» Excerpted passage
+++

This was a wonderful collection of the bizarre, supernatural, uncanny, and flat-out weird. The collection is separated into three parts: Phantasmagorical Instruments, Geneological Devices, Ex Nihilo.

I think a far more insightful and discerning reader can make better sense than I as to how each story was placed in one of those three sections... unfortunately, I can only surmise a few key themes in each section. In fact, when I thought I started to comprehend, one of the stories in Ex Nihilo (Archaic Artifical Suns), seemed to be a a beautifully complementary piece to Dr. Dapertutto's Saturnalia (found in Phantasmagaorical Instruments). I will say this, Geneological Devices seemed to be comprised of a number of vignettes that all tied to together through the focus on a female character. Whatever the case may be, I was unable to solve this little puzzle box... my frustrations aside, I thoroughly enjoyed this collection of fantastic literary gems.

While I found the vast majority of all of these tales to be entirely captivating, I think that I was most enchanted by the stories in Ex Nihilo and Phantasmagorical Instruments... not to say that I didn't like the stories in Geneological Devices.

+++

» Task requirements
(A) Reproduce the wording of the excerpted passage between "I think a far" and "fantastic literary gems.", with both ends included.
(B) How does the excerpted passage go on? Write the next part.

+++

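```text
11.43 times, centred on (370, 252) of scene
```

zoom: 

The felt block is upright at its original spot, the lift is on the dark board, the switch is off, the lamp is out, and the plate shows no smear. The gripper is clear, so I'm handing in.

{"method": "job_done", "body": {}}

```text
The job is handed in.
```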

+++

» Set of answers
(A)
I think a far more insightful and discerning reader can make better sense than I as to how each story was placed in one of those three sections... unfortunately, I can only surmise a few key themes in each section. In fact, when I thought I started to comprehend, one of the stories in Ex Nihilo (Archaic Artifical Suns), seemed to be a a beautifully complementary piece to Dr. Dapertutto's Saturnalia (found in Phantasmagaorical Instruments). I will say this, Geneological Devices seemed to be comprised of a number of vignettes that all tied to together through the focus on a female character. Whatever the case may be, I was unable to solve this little puzzle box... my frustrations aside, I thoroughly enjoyed this collection of fantastic literary gems.

(B)
A common leitmotif that makes a fairly ubiquitous appearance throught out the collection is the art of performance (or more specifically, how performance can have a devasating effect through the shaping and even warping of individual reality). This theme was nicely explored in "Erbach's Emporium of Automata" (1st story), "Dr. Dapertutto's Saternalia", "Archaic Artifical Suns", and "Pulvis Lunaris".

So as to not deliver an overly verbose review, the following are one or two stories from each of the three sections of the collection that I was most enchanted by...

"Room 89": Really spooky weird tale that explores the mind set of a classist misanthrope who finds himself cast into a harrowing oubliette. The scene with the mirror and what transpires afterwards had a very Jean Ray eeriness to it.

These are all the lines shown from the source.